## REQUIRED TASK 1
Retype the section of the document extract that opens with "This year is" and closes with "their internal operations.".
## REQUIRED TASK 2
Pick up the document extract at the point where it stops and go on.

━━━ DOCUMENT EXTRACT

Trends in Enterprise Software. What we can expect to see in 2018.
January 22, 2018  

Supplied by entelect2013 Administrator from entelect2013
By Nico Mulder (Entelect, Delivery Manager)

We can expect to see several technology trends making waves this year, but the force driving these trends will be the renewed focus on user experience within enterprises mimicking consumer offerings.

 

 

This year is likely to be another revolutionary year in the enterprise software space. Underpinned by trends ranging from cognitive technologies to machine learning, we can expect to see businesses shift to building consumer-centric software solutions with an increased focus on user experience. Enterprises have started to recognise they can gain operational advantages from applying consumer offerings internally.

 

Typically, enterprise software development responds to software needs in a B2B environment, but this has constrained thinking for software innovation. While companies use technology trends such as chat bots to improve their external and consumer facing initiatives, they have overlooked the advantages these kinds of approaches can have on their internal operations.

 

As such, much of what we saw in 2017 will continue to progress; Agile development, Mobility and Custom software development. But two core driving forces behind these trends for 2018 will be the renewed focus on user experience within enterprises mimicking consumer offerings.

 

 

Why enterprises will start to mimic consumer offerings

 

Until recently, CRM software was all pushed to the cloud, simply because it seemed to be the ideal environment for so much data. Companies were so focussed on their operations, they lost sight of the consumer side. But with more millennials coming into the workforce, this is changing. Millennials operate in a world where their entire lives are optimised. They expect this of their employers and working environments too. And importantly, companies have realised that applying more UX thinking to their enterprise solutions will improve operational efficiencies.

 

Enterprise Software used to dictate how the software works and the usability. It wasn’t built for the end-user, but built to service the business and variances of a business process. The employee had to perform a job, and the software enabled them to do so, irrespective of the user experience.

━━━━━━
━━━ DATA SHOWN

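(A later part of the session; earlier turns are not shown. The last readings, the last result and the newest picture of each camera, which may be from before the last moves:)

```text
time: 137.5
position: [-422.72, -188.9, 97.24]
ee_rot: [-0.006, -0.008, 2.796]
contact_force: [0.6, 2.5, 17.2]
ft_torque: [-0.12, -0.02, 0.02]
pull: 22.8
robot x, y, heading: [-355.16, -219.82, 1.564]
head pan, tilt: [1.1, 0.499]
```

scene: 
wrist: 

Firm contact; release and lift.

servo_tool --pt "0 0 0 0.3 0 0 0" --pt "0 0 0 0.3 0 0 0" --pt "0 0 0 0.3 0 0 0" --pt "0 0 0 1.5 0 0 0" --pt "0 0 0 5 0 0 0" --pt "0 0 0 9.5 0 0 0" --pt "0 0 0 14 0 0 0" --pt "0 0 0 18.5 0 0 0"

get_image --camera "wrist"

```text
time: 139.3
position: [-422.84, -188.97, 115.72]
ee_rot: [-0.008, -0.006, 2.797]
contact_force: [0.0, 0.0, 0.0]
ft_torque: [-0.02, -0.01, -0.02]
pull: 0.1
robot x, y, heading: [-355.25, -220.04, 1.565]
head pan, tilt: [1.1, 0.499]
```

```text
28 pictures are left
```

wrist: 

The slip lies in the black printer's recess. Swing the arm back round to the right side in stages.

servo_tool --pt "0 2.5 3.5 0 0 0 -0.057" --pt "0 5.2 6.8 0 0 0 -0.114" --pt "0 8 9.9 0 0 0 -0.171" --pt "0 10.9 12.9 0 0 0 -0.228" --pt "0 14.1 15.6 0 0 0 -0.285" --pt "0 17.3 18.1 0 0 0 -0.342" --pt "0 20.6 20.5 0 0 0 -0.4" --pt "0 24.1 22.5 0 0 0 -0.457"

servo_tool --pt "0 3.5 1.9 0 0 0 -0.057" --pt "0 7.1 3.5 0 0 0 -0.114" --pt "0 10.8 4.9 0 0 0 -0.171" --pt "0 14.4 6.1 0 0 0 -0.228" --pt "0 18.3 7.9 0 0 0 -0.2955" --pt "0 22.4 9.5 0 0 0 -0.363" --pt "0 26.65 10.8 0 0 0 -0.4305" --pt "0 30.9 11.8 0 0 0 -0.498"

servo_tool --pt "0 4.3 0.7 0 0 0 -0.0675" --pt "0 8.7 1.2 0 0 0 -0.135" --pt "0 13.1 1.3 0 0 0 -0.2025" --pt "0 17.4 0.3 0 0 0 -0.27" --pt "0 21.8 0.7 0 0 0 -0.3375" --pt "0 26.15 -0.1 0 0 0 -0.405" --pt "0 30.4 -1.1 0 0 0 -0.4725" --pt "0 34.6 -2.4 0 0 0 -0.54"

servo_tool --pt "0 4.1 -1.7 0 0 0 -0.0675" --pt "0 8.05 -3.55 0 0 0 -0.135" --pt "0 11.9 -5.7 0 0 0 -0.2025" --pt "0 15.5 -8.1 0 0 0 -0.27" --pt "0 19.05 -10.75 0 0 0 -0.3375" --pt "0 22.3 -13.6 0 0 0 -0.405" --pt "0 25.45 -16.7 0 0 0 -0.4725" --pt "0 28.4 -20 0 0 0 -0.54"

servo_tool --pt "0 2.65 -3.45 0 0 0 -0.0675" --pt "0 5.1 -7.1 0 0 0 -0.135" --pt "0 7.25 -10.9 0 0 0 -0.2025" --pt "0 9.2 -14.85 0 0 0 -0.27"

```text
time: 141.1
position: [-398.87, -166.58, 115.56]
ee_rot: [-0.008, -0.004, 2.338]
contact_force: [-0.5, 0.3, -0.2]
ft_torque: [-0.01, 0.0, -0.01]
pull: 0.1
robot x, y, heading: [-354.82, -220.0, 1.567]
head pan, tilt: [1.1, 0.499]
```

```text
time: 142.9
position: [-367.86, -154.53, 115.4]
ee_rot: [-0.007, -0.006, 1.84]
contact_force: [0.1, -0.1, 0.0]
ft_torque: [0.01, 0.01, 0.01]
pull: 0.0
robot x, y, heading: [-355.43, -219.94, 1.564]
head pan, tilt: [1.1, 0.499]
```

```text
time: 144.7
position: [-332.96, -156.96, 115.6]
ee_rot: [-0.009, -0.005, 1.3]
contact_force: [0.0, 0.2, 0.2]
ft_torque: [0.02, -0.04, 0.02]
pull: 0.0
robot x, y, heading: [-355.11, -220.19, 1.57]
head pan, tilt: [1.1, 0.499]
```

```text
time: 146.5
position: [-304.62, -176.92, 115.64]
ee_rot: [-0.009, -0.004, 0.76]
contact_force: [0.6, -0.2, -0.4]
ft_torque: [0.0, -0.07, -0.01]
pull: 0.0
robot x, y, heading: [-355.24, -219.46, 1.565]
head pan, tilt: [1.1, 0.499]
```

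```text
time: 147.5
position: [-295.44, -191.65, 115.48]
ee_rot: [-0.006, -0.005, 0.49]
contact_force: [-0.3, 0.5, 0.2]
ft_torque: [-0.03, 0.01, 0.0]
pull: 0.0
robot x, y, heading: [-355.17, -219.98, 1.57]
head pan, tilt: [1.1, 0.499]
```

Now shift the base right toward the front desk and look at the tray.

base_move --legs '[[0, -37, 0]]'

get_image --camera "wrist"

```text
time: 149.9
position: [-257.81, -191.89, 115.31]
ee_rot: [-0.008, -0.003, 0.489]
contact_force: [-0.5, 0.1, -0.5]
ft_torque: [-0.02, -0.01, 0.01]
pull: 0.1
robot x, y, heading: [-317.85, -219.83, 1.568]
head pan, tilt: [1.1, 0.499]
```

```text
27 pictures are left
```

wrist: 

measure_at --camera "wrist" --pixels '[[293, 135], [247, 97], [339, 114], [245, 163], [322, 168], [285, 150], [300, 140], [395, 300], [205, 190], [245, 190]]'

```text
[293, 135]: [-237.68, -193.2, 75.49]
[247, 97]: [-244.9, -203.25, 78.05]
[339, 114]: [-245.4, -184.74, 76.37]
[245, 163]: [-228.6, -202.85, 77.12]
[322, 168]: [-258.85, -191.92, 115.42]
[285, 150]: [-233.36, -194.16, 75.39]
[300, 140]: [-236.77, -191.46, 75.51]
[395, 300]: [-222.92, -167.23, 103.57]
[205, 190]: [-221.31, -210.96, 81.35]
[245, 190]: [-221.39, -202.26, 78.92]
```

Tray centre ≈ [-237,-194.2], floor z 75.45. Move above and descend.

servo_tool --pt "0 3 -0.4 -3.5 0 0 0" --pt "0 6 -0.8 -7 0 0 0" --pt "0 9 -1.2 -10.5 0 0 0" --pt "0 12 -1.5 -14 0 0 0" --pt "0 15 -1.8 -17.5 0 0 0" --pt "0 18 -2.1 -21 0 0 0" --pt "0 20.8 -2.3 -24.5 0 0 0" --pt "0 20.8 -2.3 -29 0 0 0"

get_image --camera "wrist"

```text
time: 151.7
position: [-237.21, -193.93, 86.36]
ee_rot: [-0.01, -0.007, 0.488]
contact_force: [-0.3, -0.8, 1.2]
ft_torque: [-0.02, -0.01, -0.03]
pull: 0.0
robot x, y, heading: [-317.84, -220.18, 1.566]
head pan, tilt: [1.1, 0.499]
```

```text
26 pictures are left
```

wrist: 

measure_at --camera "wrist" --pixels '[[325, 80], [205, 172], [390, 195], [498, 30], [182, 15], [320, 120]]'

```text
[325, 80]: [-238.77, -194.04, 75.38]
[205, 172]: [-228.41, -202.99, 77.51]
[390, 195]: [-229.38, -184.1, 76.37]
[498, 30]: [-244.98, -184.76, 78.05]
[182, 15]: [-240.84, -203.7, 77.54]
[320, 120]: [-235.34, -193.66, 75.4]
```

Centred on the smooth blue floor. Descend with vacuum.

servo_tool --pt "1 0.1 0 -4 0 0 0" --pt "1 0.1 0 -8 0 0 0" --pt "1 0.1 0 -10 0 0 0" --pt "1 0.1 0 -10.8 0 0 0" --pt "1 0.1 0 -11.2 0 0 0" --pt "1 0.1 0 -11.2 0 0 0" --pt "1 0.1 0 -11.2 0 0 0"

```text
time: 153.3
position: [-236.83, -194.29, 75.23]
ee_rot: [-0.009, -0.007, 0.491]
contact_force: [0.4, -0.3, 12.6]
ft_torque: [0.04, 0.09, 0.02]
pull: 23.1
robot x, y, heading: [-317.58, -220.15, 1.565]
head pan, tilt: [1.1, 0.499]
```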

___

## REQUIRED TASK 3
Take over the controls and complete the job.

━━━━━━

## ANSWER 1
This year is likely to be another revolutionary year in the enterprise software space. Underpinned by trends ranging from cognitive technologies to machine learning, we can expect to see businesses shift to building consumer-centric software solutions with an increased focus on user experience. Enterprises have started to recognise they can gain operational advantages from applying consumer offerings internally.

 

Typically, enterprise software development responds to software needs in a B2B environment, but this has constrained thinking for software innovation. While companies use technology trends such as chat bots to improve their external and consumer facing initiatives, they have overlooked the advantages these kinds of approaches can have on their internal operations.

## ANSWER 2
 

In the past, business objectives driving consumer offerings have typically been; to improve customer experience, to optimize the user journey, or to optimise offerings to the customer. But companies are starting to ask the question – what if we apply this thinking to our employees and their operations? Suddenly the objectives become; to improve employee experience, to optimise the employee journey, or to optimise the offerings to the employee. This can all lead to improved internal efficiencies and productivity.

 

Consequently, businesses will start to create internal systems that not only reflect consumer offerings, but also have a high user experience factor, to enable quick adoption and improved productivity.

 

Mobile CRM platforms are a great example of the ways modern enterprise software is starting to mimic consumer offerings for operational advantages. Real-time collaboration on any device is becoming a more important for productivity. Most jobs require teamwork and communication and tools that enable this are going to put businesses at an advantage.

 

Unfortunately, while trends like Mobility are on the rise in terms of mimicking consumer offerings, it won’t yet stretch as far as applied use of social media. In fact, social media within enterprise software hasn't taken off as much as one would like. Yes, corporates are improving their social interactions and employee experience within the company, but enterprise software doesn't yet leverage the impact and insights of social media as much as it can.

 

 

So what are the technology trends that are going to underpin this shift for enterprises in 2018?

 

Agile, Digital Transformation within the corporate environment. This transformation is rapidly transforming and driving enterprise software towards consumerism. CIO's and CTO's are becoming more closely involved with the design of products and systems, ensuring the build and roll out is done within an Agile environment.

 

Less offshore development and more in-house capability and re-use of ‘Software as a Service’ is starting to infiltrate and customize enterprise software.

 

Custom Software development for enterprise software. Replacing and moving away from off-the-shelf products, which require a high degree of integration and customization and don’t focus on user experience. 

 

Cognitive technologies focused on Product, Process, and Insight will have a massive spike in the user experience initiatives which haven’t been adopted yet. Overall, Cognitive Technologies encourage a greater use of the existing services and streamline continuous feedback and information gathering.

 

Lower infrastructure costs achieved through more efficient utilization of IT resources, and an increase in capacity to handle peak demands. The use of Containerisation will definitely increase in 2018.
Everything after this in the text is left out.